The exterior features three storeys and a cellar. The front has a two-window arrangement. The first storey has 12-pane sash windows in plain reveals with projecting stone sills. The second storey has 6-pane sash windows, also in plain reveals. The ground storey has a replacement 12-pane sash window, and a small, single-storey flat-roofed bay containing a 12-pane sash window with a 4-pane canted side light, all in a flush cased frame. A four-panel door is set within a moulded wood doorcase with pilasters and a cornice. Blocked elliptical arches within the brickwork above the door and windows indicate the former presence of a wide carriage entry, with a similar archway at the rear.

The interior includes a large main beam with a wide chamfer, partially boxed in, spanning the entire ground storey, indicating an earlier core and a likely rearrangement during conversion into a public house. The cellar has 19th-century brickwork mixed with older flint rubble and render. A 19th-century winder stair has a ramped handrail and stick balusters. The attic reveals the slope of a lower, earlier roof in the gable wall.

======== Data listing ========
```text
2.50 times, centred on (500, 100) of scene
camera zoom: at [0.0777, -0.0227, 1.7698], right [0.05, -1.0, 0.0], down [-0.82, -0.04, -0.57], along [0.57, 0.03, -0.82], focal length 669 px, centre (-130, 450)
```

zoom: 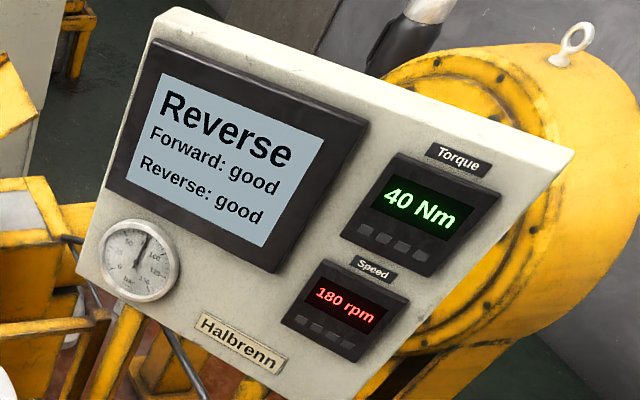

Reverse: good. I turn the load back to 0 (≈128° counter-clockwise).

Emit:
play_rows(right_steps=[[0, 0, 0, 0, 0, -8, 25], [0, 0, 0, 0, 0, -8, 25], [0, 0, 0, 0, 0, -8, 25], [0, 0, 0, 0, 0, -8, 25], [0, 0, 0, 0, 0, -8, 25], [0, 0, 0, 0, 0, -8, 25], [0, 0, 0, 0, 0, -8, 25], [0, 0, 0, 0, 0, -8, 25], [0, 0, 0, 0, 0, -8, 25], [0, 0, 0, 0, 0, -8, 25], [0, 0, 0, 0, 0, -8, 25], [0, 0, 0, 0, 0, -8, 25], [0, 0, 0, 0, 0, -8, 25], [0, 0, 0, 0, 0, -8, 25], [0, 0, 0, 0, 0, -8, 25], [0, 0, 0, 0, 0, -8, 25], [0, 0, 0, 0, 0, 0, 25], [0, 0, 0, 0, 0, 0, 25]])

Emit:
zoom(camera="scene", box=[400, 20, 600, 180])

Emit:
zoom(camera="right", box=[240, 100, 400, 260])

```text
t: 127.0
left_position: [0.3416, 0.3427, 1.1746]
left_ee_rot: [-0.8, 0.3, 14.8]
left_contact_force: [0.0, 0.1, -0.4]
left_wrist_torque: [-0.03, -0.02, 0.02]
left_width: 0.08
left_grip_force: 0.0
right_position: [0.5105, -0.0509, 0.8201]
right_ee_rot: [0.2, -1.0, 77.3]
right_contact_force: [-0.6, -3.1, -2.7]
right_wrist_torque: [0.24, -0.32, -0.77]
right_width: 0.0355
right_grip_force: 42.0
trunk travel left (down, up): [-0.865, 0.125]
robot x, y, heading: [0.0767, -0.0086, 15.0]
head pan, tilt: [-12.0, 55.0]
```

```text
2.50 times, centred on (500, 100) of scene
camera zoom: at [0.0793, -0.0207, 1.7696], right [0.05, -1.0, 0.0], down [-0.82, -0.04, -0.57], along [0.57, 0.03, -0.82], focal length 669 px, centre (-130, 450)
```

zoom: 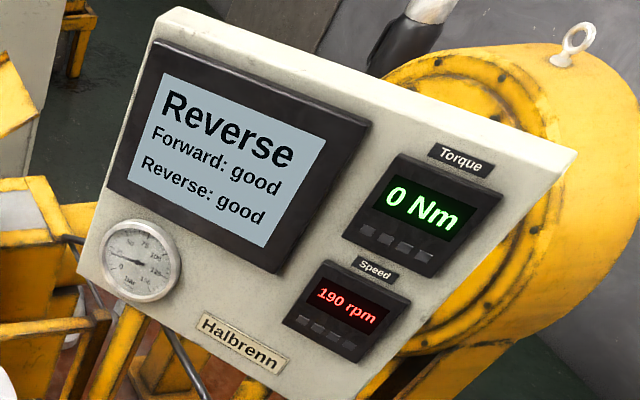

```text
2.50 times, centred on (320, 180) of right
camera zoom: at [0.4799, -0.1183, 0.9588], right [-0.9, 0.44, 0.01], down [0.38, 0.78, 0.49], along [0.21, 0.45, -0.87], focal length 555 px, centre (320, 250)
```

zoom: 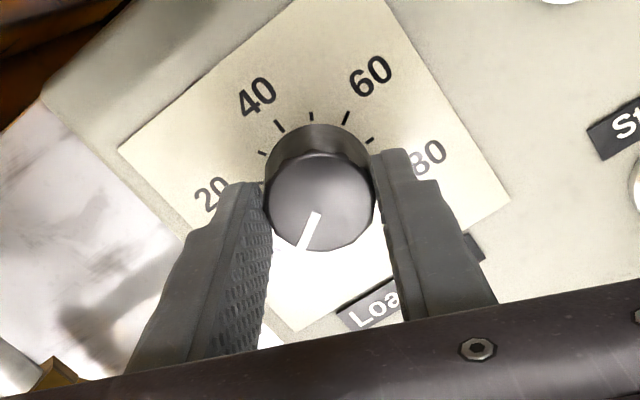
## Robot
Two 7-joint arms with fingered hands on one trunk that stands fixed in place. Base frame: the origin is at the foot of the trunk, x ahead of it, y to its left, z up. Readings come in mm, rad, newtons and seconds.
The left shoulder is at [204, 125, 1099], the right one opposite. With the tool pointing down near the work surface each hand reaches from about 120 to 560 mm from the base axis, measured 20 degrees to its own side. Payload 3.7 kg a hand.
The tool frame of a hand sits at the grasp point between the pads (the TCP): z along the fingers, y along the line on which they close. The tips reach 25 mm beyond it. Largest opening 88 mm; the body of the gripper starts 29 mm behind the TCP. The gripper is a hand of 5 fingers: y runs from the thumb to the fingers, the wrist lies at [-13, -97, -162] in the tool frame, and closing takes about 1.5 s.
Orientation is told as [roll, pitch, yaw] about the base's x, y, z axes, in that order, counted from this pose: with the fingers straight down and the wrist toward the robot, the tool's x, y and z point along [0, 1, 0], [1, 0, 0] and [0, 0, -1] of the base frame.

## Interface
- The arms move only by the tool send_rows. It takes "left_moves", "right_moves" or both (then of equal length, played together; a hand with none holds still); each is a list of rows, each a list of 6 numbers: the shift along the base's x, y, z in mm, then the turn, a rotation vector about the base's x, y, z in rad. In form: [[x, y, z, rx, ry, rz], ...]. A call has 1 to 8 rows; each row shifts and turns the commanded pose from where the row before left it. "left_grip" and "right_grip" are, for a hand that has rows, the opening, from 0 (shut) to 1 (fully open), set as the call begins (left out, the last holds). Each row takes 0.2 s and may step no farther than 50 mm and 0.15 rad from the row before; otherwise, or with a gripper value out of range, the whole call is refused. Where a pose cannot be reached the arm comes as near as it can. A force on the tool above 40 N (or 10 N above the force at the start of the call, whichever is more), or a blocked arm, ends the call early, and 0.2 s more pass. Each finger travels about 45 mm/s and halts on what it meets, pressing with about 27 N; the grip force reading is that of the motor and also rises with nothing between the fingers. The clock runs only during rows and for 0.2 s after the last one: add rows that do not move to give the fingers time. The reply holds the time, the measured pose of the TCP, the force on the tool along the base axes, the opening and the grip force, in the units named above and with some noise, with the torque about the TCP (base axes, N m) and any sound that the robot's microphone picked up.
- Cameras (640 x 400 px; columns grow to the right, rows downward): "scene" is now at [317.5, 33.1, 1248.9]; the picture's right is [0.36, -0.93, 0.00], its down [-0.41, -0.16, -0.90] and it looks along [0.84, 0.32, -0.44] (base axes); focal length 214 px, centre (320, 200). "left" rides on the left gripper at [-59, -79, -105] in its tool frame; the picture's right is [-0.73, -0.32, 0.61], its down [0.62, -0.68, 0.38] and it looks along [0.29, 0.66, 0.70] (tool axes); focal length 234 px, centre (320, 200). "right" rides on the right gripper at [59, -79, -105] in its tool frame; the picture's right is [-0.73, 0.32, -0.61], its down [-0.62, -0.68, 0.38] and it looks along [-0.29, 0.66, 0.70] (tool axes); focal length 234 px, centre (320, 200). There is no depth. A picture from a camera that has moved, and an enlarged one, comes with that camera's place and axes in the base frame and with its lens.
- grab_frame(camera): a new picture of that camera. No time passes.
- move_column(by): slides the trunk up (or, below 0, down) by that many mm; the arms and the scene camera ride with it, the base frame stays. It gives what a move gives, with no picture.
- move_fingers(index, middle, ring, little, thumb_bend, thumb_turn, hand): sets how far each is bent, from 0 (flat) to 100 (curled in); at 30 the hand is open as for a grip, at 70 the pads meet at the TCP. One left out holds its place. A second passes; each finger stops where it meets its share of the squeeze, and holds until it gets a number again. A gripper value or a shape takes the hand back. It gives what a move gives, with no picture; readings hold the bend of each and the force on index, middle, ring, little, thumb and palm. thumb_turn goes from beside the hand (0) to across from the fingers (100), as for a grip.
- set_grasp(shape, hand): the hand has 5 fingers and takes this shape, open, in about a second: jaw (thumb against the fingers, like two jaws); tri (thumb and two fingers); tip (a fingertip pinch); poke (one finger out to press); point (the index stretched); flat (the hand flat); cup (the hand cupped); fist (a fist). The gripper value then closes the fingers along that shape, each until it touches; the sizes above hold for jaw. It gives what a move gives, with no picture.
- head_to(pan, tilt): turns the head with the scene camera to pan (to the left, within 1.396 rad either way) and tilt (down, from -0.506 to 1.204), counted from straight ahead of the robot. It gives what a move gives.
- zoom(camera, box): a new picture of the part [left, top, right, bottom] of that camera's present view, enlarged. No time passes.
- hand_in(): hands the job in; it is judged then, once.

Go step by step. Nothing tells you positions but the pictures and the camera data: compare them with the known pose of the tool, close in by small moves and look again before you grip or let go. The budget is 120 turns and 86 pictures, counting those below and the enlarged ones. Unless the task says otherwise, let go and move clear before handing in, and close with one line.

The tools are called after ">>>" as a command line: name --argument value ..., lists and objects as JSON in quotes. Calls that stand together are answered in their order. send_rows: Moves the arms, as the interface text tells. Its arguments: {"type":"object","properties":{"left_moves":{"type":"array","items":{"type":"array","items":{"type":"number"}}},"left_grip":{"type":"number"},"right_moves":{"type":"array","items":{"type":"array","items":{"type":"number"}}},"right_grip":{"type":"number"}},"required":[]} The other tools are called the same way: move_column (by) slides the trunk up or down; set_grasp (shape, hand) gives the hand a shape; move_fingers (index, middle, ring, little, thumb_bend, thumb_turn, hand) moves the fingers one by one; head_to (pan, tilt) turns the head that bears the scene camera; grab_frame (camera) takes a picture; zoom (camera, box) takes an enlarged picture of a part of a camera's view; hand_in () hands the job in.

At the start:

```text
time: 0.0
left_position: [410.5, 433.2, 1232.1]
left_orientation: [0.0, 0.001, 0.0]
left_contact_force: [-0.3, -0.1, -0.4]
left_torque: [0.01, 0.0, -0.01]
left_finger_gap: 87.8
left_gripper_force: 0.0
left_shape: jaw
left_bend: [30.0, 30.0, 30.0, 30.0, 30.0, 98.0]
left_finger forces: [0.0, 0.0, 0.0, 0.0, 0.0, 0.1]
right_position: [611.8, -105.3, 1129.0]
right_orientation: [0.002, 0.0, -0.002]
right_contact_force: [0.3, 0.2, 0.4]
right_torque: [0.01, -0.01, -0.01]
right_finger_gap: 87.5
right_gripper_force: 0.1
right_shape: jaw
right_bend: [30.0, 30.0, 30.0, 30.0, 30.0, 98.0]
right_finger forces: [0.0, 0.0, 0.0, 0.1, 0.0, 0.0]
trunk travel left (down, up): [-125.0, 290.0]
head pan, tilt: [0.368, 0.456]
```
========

At the rear is a narrow, timber-framed and rendered two-bay range with a pantiled roof, jettied and formerly free-standing, but now linked to the main front. This range is probably from the 16th century, but dating is difficult due to the covering of its features. In the yard, there's an early 19th-century outbuilding, originally two storeys but now single-storey, rendered, with a central door and two 12-pane sash windows in flush cased frames. This was formerly a games room for the public house. A sale notice from 1858 describes the property as 'The Beehive Beer House,' likely marking the date when The Beehive was transferred to No. 21 College Street.